==== Source passage

Antoinette Sedillo Lopez
BUS 1979
New Mexico State Senator
Professor Sedillo Lopez joined the UNM law faculty in 1986 after clerking for the District of Columbia Circuit Court and working in private practice. She taught courses from land use, civil procedure and professional responsibility to comparative law. In 2001 she became director of the law school's clinical programs. A key clinical project has been the UNM Access to Justice Practitioner Network, a group of lawyers willing to offer pro bono and reduced-fee services to under-served clients. She also is working with the UNM School of Medicine on ways to improve how lawyers and physicians process domestic violence cases. In 1996, she took a semester off to run the Clinton-Gore re-election campaign in New Mexico, after which she taught election law at both the UNM law school and the University of Utah. She has published nationally on a broad range of topics, including international child abduction, family law, Navajo marriage, clinical legal education, Spanish/ English legal dictionaries, international advocacy on women’s right, legal education an her personal poetry. She has spoken to regional, national and international audiences. In addition to leading the law school's clinical programs, she participated in the development of the book, Best Practices for Legal Education. She is series editor for Latino Communities: Emerging Voices-Political, Social, Cultural and Legal Issues (1998). Antoinette retired from the UNM Law School in 2014 and is now the ED of Enlace Comunitario, a member of the Board of the SW Women’s Law Center and the Valley Improvement Association.

========

Give the source passage once more, exactly.

==== Information supplied

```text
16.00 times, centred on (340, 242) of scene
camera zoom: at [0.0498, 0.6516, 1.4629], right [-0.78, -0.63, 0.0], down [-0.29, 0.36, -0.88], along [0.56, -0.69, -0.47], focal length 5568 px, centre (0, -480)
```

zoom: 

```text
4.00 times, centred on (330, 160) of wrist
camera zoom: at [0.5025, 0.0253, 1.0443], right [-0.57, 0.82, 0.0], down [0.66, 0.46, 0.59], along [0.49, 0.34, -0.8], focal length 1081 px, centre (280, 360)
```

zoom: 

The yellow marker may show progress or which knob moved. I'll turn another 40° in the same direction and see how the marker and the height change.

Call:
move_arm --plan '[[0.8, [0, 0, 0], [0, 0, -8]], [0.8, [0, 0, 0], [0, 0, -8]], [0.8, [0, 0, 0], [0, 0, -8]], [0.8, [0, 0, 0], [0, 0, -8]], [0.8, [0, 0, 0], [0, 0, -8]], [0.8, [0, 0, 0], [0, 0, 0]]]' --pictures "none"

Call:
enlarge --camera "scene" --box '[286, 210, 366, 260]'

========

Answer below
Antoinette Sedillo Lopez
BUS 1979
New Mexico State Senator
Professor Sedillo Lopez joined the UNM law faculty in 1986 after clerking for the District of Columbia Circuit Court and working in private practice. She taught courses from land use, civil procedure and professional responsibility to comparative law. In 2001 she became director of the law school's clinical programs. A key clinical project has been the UNM Access to Justice Practitioner Network, a group of lawyers willing to offer pro bono and reduced-fee services to under-served clients. She also is working with the UNM School of Medicine on ways to improve how lawyers and physicians process domestic violence cases. In 1996, she took a semester off to run the Clinton-Gore re-election campaign in New Mexico, after which she taught election law at both the UNM law school and the University of Utah. She has published nationally on a broad range of topics, including international child abduction, family law, Navajo marriage, clinical legal education, Spanish/ English legal dictionaries, international advocacy on women’s right, legal education an her personal poetry. She has spoken to regional, national and international audiences. In addition to leading the law school's clinical programs, she participated in the development of the book, Best Practices for Legal Education. She is series editor for Latino Communities: Emerging Voices-Political, Social, Cultural and Legal Issues (1998). Antoinette retired from the UNM Law School in 2014 and is now the ED of Enlace Comunitario, a member of the Board of the SW Women’s Law Center and the Valley Improvement Association.